I'm going to canon-ball into this forum as an EX3 user and completely recommend you at least consider the Sony EX3 camera before the HPX-300.

I totally disagree that the 500 is a better camera than the 300, but if you need an SD sensor to interpolate to the lower HD raster with more weight and mass then the 500 is your camera.

Why didn't the 300 get the 1/2 sensors? Hum, Marketing. And what a mistake I made on having a production purchase this 500 for me when I was led to believe it was a real 2/3rd HD sensor camera. Complete BS by Panasonic at the time.

If anyone thinks their 500 is better than the 300, think again, and it's not even close the the Sony EX3.

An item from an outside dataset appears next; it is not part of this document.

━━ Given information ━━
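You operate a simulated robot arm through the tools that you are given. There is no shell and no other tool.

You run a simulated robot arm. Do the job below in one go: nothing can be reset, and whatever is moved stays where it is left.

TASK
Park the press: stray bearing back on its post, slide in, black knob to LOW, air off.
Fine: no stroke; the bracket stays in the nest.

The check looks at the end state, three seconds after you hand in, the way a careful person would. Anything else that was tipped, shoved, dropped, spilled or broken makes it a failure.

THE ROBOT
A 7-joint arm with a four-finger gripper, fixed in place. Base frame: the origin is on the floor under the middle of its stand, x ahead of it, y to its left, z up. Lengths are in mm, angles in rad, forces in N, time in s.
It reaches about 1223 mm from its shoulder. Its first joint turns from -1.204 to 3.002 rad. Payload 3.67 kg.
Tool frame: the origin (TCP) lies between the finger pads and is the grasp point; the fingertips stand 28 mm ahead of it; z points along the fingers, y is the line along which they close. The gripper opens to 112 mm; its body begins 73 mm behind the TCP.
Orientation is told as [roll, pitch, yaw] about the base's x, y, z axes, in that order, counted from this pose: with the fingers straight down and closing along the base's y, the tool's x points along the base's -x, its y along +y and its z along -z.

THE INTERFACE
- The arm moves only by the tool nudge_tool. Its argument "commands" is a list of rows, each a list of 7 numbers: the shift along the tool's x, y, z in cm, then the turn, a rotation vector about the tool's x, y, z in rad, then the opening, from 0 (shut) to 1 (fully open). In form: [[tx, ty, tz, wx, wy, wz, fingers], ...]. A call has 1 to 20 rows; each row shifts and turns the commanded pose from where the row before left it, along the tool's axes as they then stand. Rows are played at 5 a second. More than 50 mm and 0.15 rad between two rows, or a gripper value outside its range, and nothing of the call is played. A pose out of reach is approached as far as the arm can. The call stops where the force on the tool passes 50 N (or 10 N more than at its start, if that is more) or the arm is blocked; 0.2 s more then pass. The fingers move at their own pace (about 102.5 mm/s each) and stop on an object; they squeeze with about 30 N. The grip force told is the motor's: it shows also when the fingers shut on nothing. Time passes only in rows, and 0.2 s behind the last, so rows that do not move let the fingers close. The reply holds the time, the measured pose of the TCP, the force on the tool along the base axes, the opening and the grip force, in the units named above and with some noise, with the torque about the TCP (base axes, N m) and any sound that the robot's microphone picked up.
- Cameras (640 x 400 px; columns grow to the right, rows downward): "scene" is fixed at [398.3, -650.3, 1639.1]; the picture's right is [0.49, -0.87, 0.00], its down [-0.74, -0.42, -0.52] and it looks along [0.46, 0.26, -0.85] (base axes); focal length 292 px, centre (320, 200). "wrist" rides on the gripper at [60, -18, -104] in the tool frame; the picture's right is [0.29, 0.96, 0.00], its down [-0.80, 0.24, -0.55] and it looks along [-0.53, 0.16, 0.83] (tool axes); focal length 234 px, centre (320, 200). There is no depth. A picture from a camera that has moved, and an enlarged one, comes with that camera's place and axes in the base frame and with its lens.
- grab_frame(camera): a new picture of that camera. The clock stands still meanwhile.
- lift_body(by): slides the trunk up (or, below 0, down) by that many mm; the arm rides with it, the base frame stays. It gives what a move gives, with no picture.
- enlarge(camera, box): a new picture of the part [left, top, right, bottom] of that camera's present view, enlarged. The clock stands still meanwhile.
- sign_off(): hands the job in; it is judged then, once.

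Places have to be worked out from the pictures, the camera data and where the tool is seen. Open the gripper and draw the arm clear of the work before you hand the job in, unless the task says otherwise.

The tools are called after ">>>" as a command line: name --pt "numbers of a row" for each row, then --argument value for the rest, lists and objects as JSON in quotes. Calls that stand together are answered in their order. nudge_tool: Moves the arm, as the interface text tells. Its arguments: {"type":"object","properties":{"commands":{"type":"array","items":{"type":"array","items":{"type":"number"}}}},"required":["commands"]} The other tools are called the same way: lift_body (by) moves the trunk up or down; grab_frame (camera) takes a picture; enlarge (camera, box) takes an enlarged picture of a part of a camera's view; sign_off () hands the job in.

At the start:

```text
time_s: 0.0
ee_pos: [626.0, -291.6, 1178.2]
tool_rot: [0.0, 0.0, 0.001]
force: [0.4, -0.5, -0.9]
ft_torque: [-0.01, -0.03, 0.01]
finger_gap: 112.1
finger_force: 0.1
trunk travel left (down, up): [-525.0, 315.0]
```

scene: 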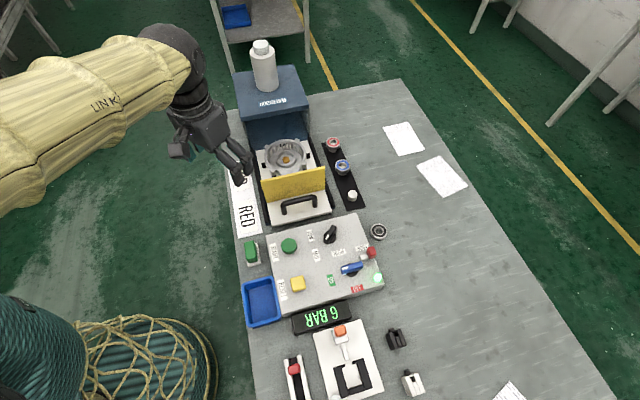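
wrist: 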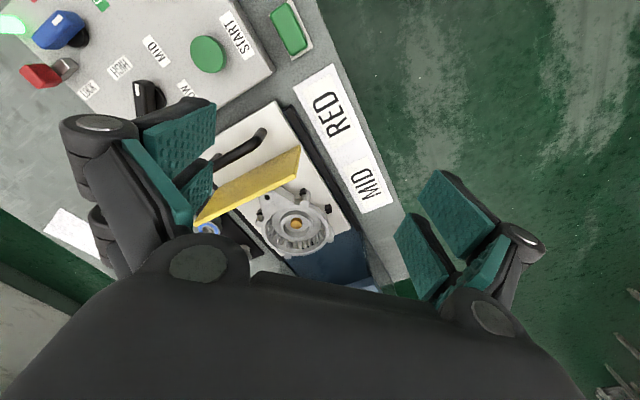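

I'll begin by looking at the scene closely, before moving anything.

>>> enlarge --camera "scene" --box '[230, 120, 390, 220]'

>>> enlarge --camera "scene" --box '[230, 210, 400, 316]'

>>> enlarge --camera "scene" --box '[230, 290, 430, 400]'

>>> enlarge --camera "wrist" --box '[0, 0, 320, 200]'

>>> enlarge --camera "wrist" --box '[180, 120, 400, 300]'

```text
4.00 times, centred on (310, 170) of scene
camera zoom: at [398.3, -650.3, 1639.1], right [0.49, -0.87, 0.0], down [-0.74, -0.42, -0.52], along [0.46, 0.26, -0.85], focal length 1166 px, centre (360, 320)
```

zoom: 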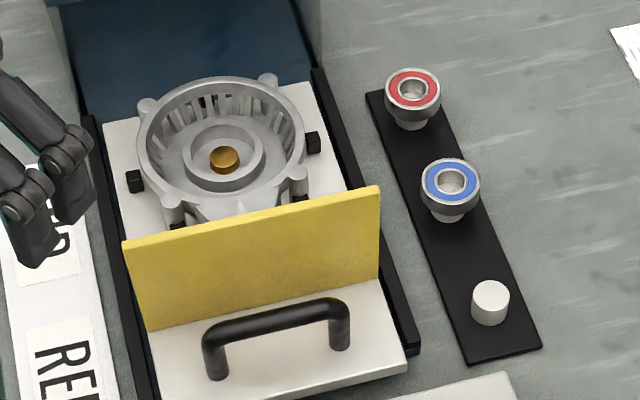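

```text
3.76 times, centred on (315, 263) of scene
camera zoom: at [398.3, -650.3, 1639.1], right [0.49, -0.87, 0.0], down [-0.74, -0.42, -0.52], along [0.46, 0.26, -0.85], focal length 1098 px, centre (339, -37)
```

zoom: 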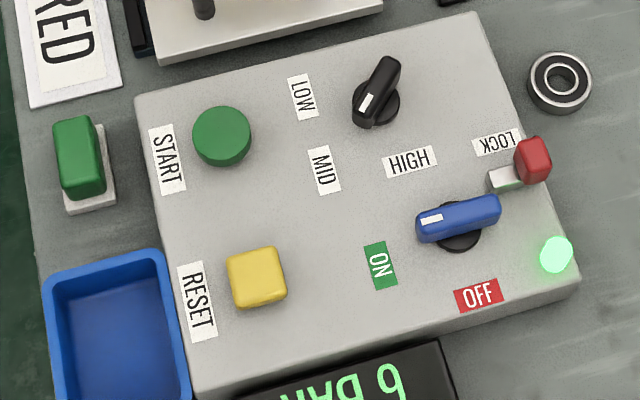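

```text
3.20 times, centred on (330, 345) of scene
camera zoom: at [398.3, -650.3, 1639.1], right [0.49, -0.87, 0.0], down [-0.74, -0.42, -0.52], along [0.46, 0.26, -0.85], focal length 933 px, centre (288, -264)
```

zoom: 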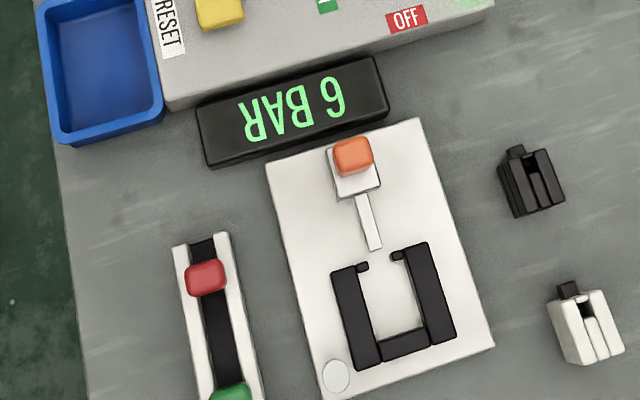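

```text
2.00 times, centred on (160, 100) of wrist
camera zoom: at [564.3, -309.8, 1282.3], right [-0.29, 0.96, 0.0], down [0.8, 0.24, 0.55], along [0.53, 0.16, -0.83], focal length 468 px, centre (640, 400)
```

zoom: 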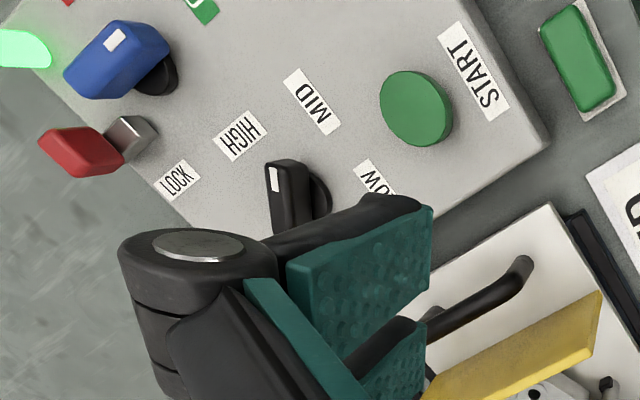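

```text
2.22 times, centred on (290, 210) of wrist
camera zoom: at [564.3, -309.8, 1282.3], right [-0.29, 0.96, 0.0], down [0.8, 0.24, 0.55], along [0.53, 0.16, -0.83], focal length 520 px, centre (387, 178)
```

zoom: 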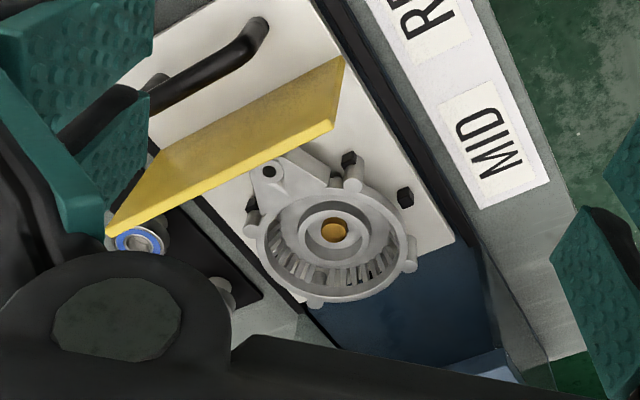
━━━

When I purchased the 500 I didn't realize it was a 2/3rds 960x540 resolution system with interpolation to stretch to the lower HD raster 1200x720 just like the HVX-200.

You should really look into the Sony EX3 and the Convergent Design Nano Flash HD-SDI/HDMI digital recorder. You will save a ton recordering to this Nano Flash recorder as it only requirers affordable Compact Flash media and not the P2 or SXS cards. That alone will pay for it self and the all i-frame 280 Mbps Bit rate better than anything out.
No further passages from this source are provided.